>> Begin

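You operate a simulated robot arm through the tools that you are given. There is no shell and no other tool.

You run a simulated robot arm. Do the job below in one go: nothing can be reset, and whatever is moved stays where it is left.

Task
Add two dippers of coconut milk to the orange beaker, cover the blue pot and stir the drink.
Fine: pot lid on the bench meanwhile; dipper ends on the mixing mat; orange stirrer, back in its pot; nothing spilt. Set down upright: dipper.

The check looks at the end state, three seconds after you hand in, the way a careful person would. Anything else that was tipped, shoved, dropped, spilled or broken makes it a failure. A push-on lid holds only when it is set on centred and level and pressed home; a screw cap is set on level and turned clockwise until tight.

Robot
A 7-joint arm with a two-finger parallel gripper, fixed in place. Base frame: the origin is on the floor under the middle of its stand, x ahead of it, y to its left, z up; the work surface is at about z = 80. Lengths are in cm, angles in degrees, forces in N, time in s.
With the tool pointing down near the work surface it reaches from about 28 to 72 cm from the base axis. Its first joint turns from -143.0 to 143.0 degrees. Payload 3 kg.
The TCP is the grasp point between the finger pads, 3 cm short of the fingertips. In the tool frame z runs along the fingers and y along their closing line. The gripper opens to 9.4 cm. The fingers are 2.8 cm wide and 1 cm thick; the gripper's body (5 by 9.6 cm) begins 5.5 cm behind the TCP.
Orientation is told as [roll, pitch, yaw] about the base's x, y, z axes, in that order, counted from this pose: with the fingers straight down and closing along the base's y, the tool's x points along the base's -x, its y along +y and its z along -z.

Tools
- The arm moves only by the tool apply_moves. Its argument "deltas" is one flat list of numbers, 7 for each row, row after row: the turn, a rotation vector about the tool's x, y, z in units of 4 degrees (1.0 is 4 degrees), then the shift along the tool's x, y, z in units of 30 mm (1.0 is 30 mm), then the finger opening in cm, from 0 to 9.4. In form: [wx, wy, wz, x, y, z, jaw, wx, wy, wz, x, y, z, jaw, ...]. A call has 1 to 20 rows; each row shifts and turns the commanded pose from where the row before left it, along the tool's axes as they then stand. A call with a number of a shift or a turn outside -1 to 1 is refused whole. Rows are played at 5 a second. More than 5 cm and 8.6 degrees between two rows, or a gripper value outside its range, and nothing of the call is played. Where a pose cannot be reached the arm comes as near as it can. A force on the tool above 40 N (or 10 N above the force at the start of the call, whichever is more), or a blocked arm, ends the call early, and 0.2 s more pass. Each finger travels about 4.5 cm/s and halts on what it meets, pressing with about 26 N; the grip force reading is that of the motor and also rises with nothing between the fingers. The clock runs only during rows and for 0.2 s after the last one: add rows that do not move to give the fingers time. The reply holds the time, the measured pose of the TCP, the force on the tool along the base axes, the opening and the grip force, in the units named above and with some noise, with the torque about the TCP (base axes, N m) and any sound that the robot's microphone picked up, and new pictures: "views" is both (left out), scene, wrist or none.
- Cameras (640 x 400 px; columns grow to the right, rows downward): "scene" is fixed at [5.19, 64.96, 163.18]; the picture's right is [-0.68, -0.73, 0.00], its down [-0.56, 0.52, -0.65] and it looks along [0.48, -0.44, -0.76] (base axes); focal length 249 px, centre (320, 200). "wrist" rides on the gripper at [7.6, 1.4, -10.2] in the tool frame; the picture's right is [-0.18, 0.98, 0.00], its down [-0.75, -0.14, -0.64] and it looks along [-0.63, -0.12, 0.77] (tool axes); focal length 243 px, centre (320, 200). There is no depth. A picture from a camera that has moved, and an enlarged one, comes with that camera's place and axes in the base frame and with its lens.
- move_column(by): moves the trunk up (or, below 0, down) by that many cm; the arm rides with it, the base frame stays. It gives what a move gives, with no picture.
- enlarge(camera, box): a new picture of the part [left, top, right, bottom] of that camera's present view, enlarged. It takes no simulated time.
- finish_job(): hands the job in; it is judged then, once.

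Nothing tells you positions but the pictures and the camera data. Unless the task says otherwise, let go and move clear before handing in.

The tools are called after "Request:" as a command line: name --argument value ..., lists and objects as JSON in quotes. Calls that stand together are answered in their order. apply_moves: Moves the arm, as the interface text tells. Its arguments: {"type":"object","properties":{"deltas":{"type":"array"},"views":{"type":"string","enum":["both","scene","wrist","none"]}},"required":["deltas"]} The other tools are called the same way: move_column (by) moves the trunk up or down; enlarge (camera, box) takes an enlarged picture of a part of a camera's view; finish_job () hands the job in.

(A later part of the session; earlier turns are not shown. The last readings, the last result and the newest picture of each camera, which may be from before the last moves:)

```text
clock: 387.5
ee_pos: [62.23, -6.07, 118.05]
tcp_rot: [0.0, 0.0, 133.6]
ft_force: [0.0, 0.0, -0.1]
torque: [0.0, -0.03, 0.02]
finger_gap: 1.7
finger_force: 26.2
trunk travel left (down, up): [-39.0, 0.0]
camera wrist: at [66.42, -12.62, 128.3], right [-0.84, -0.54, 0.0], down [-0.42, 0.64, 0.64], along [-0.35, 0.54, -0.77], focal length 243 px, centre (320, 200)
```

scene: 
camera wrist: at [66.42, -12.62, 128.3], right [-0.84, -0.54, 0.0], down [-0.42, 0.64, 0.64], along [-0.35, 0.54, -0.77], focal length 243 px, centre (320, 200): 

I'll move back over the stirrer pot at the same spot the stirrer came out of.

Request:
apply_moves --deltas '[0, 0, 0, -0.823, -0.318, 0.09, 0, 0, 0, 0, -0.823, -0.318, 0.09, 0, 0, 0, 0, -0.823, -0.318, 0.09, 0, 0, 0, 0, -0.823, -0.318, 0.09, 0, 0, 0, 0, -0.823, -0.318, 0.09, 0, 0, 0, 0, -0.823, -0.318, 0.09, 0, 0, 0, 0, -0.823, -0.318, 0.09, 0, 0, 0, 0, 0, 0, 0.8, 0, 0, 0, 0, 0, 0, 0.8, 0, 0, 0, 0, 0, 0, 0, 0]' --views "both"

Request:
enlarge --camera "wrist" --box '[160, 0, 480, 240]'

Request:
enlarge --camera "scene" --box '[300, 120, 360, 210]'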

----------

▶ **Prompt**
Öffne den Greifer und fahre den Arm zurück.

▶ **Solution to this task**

>> End

▶ **Prompt**
Repeat the reading text that opens with "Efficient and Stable" in full.

▶ **Reading text**

>> Begin

Efficient and Stable CsPbI3 Solar Cells via Regulating Lattice Distortion with Surface Organic Terminal Groups

All-inorganic cesium lead iodide perovskites (CsPbI3) are promising wide-bandgap materials for use in the perovskite/silicon tandem solar cells, but they easily undergo a phase transition from a cubic black phase to an orthorhombic yellow phase under ambient conditions. It is shown that this phase transition is triggered by moisture that causes distortion of the corner-sharing octahedral framework ([PbI6](4-)). Here, a novel strategy to suppress the octahedral tilting of [PbI6](4-) units in cubic CsPbI3 by systematically controlling the steric hindrance of surface organic terminal groups is provided. This steric hindrance effectively prevents the lattice distortion and thus increases the energy barrier for phase transition. This mechanism is verified by X-ray diffraction measurements and density functional theory calculations. Meanwhile, the formation of an organic capping layer can also passivate the surface electronic trap states of perovskite absorber. These modifications contribute to a stable power conversion efficiency (PCE) of 13.2% for the inverted planar perovskite solar cells (PSCs), which is the highest efficiency achieved by the inverted-structure inorganic PSCs. More importantly, the optimized devices retained 85% of their initial PCE after aging under ambient conditions for 30 days.

>> End

▶ **Solution to this task**
Efficient and Stable CsPbI3 Solar Cells via Regulating Lattice Distortion with Surface Organic Terminal Groups

All-inorganic cesium lead iodide perovskites (CsPbI3) are promising wide-bandgap materials for use in the perovskite/silicon tandem solar cells, but they easily undergo a phase transition from a cubic black phase to an orthorhombic yellow phase under ambient conditions. It is shown that this phase transition is triggered by moisture that causes distortion of the corner-sharing octahedral framework ([PbI6](4-)). Here, a novel strategy to suppress the octahedral tilting of [PbI6](4-) units in cubic CsPbI3 by systematically controlling the steric hindrance of surface organic terminal groups is provided. This steric hindrance effectively prevents the lattice distortion and thus increases the energy barrier for phase transition. This mechanism is verified by X-ray diffraction measurements and density functional theory calculations. Meanwhile, the formation of an organic capping layer can also passivate the surface electronic trap states of perovskite absorber. These modifications contribute to a stable power conversion efficiency (PCE) of 13.2% for the inverted planar perovskite solar cells (PSCs), which is the highest efficiency achieved by the inverted-structure inorganic PSCs. More importantly, the optimized devices retained 85% of their initial PCE after aging under ambient conditions for 30 days.